Disagreeing with you there. (Also, how do you know? You never read it...)
How do you know what I've read or not?

No, the movie is better. You don't get descriptive text like stringing his bow after he sees the deer or every ten minutes, the author describing the dragon egg as "frictionless", how Eragon should not be able to scry the prison, Eragon crying for the twenty time, Eragon getting pissed they cannot catch up to the maggot people (missing context: stop stopping for sword training then). Eragon's Twilight level stalker fetish gets reconned into save the princess, how those mountain people hate dragon riders and never had one visit so they totally have a landing pad, dragon room, and armorsmiths (wait, that made it into the movie).

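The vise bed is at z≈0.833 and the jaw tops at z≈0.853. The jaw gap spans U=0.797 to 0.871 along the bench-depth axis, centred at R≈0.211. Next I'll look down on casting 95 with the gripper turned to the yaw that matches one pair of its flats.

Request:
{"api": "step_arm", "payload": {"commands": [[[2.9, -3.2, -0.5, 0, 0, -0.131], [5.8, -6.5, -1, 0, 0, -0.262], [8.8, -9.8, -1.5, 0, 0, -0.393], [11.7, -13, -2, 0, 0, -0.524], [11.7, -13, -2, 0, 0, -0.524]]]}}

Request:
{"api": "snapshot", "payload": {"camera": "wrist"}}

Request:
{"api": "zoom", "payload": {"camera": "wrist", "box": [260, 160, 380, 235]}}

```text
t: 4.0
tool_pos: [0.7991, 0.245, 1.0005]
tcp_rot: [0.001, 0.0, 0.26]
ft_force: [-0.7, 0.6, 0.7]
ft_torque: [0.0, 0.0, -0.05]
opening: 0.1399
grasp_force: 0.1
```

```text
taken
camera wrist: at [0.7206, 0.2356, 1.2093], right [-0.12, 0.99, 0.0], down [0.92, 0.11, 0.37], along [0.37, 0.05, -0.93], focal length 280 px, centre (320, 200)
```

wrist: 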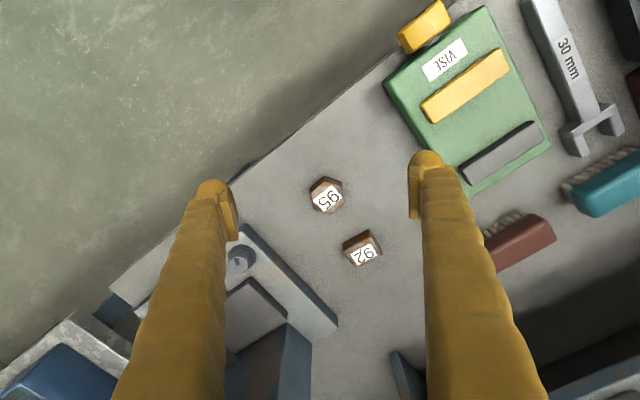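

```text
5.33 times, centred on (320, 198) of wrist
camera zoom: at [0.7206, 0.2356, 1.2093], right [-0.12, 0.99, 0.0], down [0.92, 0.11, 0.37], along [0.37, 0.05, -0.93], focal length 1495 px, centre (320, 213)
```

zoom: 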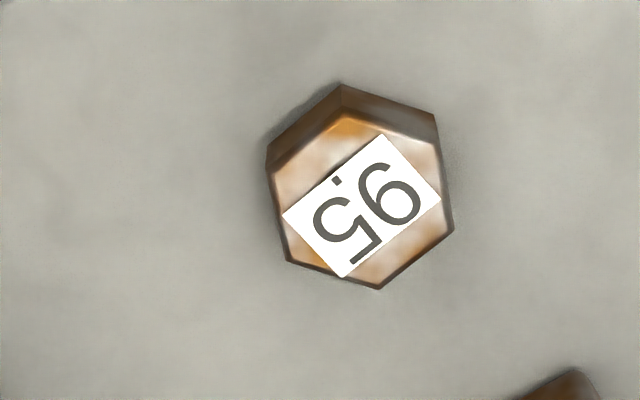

We also have no subtext of time and expect break out actors to look dolled up so we missed how MsGruffin was tortured for days without even getting dirty. Hell at one point a guy on the ground punches Eragon off a horse, in the face. The move polity dropped that scene rather than trying to find a fourteen foot tall actor.

This is a really good point.  The "mundane" label is pretty much a charopp label, and a D&D-specific one at that.  Siegfried is just some guy with a sword, but he bathes in the blood of a dragon and that grants him further abilities.
Indeed. Hercules? God-Powered Strength. Achilles? (nearly) Invincible badass. Perseus? Zeus's Adamantine sword, Hermes's flying sandals, Hades's helm of invisibility, Athena's mirror shield, hell Hesperides even gave him a bag of holding.

There's also the elephant in the room. Naysayers only want to talk about the past, because current has things like mutants, aliens, comic books, and the avengers. Batman and Ironman are as "mundane" as superheroes go. And they are super athletic geniuses with the super power of infinite money.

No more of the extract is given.